Wie kann es aussehen, wenn eine Führungskraft im Lockdown Stärke beweist? Nervenstarke Führungskräfte zeigen, dass sie auch nur Menschen sind. Sie tun nicht so, als wären sie ein Eisklotz oder ein Übermensch. Eine Abteilungsleiterin aus der Finanzbranche mit 250 Mitarbeitern unter ihr hat das sehr gut gemacht. Beim zweiten Lockdown, als sofort die Gerüchte hochbrodelten, nahm sie wahr, dass auch in ihr Ängste hochkamen. In einer gemeinsamen Sitzung konnte sie die Ängste quasi aus der Vogelperspektive anschauen, akzeptieren und wieder gehen lassen. Ich finde es faszinierend, wie schnell es vorbei ist, wenn man sich Zeit nimmt und dem Ganzen Raum gibt. Die CEO war danach sehr beruhigt und mit sich im Reinen. Sie kommunizierte gleich ihren Mitarbeitern, dass auch sie Sorgen hatte und gemerkt hat, dass sie unbegründet waren. Etliche ihrer Leute haben sich dafür bedankt, dass sie so offen gesprochen hat. Sie konnten sich dann selbst öffnen und das Thema für sich bearbeiten. Wenn Mitarbeiter sagen dürfen: "Ich bin gerade überfordert", fühlen sie sich auch als Mensch angenommen. Das erhöht das Commitment und die Arbeitsmotivation.

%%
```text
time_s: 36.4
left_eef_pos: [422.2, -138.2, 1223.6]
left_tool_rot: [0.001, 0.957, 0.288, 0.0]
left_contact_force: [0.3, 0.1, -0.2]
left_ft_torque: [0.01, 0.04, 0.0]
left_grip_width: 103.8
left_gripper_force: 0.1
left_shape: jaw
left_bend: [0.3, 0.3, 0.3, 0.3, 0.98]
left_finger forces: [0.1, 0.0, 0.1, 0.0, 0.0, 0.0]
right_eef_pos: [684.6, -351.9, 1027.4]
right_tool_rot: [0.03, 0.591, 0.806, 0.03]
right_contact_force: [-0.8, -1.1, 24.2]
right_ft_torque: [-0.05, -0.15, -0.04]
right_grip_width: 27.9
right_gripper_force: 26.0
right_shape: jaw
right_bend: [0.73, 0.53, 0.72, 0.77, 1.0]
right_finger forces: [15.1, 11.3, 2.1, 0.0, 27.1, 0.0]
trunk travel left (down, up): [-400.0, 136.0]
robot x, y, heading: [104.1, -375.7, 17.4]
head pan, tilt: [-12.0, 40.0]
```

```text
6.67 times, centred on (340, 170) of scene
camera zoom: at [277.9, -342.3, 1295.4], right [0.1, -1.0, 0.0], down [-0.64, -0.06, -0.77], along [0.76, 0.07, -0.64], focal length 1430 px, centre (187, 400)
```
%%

Wie können Führungskräfte im Lockdown ihre Nerven stärken? Nicht alle fünf Minuten nachschauen, was gerade in puncto Corona auf der Welt passiert. Stattdessen den Fokus wieder auf sich selbst richten. Die Oktopusübung hilft. Man stellt sich vor, ein Oktopus zu sein, dessen Tentakel an vielen Themen außerhalb seiner selbst festhängen, bei Coronazahlen, der letzten Sitzung, beim Partner. Ich ziehe alle Tentakel an mich heran, um mich auf mich selbst zu zentrieren. Viele Geschäftsinhaber und CEOs meinen, sie müssten alles allein schaffen, weil es ja ihre Verantwortung ist. Aber es ist okay, sich Hilfe von Kollegen, Coaches oder Psychologen zu holen. Es nimmt Druck, wenn man sich klarmacht, dass man die perfekte Lösung nicht gleich haben kann. Eine gute Übung ist, sich aus der Zukunftsperspektive heraus, wenn Corona vorüber ist und es dem Unternehmen gut geht, selbst Tipps zu geben, wie man jetzt handeln soll. Bei der Übung gewinnt man Abstand und eine Perspektive. Dadurch suggeriert man seinem Gehirn, dass es möglich ist, die Krise zu überstehen. Man wird positiver, kreativer und innovativer.

Was sollte man vermeiden? Ständig bei anderen Themen als bei mir selbst zu sein, sich zu viel Druck zu machen - und Energievampire, also Menschen, deren negative Haltung einen auslaugt. Kommt man ihnen einmal nicht aus, hilft die Vorstellung, wie deren negative Energie durch meinen Körper fließt und durch die Füße wieder hinaus.